Goal of the exercise:
Your task is to copy every line of this material exactly.

Dataset extract:
★ ★ ★ ★ ★ ★ ★
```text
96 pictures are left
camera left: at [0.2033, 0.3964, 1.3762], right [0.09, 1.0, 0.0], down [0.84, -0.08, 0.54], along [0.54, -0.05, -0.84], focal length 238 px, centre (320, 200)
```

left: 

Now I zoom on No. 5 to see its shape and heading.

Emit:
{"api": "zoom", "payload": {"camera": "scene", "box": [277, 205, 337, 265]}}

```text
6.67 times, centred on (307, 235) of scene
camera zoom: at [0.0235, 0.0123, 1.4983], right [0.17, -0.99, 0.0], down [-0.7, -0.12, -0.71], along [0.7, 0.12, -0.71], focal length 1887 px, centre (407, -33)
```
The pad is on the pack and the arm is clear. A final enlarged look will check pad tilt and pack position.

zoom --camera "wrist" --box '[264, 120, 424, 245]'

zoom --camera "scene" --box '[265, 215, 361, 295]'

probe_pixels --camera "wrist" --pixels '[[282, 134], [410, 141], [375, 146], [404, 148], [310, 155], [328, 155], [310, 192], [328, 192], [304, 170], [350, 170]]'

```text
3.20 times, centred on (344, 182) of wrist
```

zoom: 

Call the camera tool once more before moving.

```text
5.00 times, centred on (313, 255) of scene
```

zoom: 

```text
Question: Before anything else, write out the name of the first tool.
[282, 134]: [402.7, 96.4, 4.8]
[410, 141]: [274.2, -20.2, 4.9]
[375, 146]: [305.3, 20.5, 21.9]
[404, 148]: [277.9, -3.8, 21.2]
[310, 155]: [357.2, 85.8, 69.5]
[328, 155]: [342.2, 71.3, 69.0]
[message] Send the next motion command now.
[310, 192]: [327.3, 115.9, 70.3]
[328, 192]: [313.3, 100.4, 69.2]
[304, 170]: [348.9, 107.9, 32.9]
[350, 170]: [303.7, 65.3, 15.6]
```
★ ★ ★ ★ ★ ★ ★
Exercise solution:
```text
96 pictures are left
camera left: at [0.2033, 0.3964, 1.3762], right [0.09, 1.0, 0.0], down [0.84, -0.08, 0.54], along [0.54, -0.05, -0.84], focal length 238 px, centre (320, 200)
```

left: 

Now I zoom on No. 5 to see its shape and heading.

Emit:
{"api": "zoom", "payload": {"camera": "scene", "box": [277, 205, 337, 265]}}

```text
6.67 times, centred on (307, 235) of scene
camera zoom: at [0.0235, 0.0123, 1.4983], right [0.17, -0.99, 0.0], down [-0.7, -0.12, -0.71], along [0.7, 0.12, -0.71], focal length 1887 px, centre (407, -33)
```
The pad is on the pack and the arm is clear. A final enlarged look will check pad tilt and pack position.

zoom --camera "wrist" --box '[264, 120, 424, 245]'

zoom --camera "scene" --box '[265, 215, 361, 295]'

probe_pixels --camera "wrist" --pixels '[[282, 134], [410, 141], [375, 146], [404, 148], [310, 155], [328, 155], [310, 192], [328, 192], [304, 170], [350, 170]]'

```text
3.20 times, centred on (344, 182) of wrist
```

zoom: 

Call the camera tool once more before moving.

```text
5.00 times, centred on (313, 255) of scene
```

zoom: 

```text
Question: Before anything else, write out the name of the first tool.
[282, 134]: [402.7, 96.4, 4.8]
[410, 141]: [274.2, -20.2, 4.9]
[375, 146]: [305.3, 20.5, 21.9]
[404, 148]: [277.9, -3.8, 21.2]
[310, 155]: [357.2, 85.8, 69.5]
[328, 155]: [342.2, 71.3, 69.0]
[message] Send the next motion command now.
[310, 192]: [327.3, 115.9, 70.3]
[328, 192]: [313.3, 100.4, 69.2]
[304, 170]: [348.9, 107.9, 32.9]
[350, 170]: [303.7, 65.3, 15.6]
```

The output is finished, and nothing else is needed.